» Direction: Every line of the material is to be quoted verbatim, minus the pictures. Return a JSON list in which every string is one line; blank lines are skipped.

- - - - -

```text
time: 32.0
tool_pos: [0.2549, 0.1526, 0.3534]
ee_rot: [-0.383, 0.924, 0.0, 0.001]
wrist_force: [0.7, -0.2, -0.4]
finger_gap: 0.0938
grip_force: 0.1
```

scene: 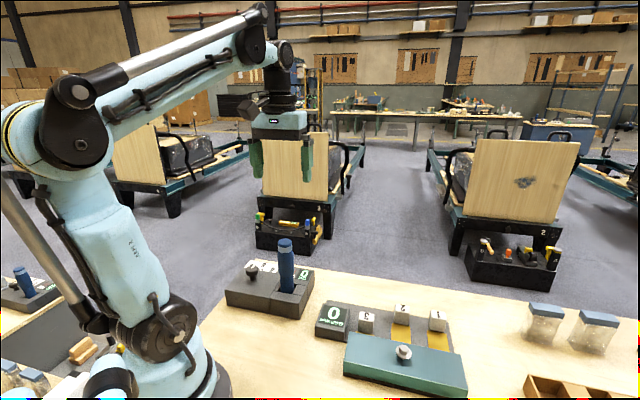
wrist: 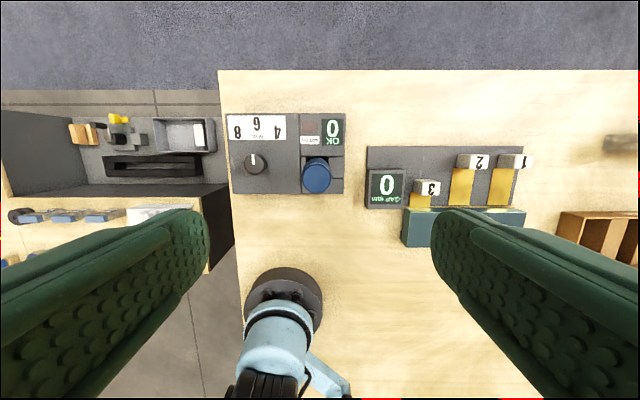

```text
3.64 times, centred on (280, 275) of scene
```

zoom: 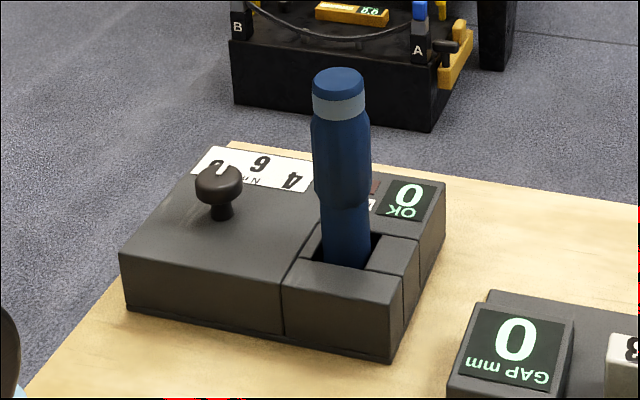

- - - - -

» Solution for this problem:
[
  "```text",
  "time: 32.0",
  "tool_pos: [0.2549, 0.1526, 0.3534]",
  "ee_rot: [-0.383, 0.924, 0.0, 0.001]",
  "wrist_force: [0.7, -0.2, -0.4]",
  "finger_gap: 0.0938",
  "grip_force: 0.1",
  "```",
  "scene: ",
  "wrist: ",
  "```text",
  "3.64 times, centred on (280, 275) of scene",
  "```",
  "zoom: "
]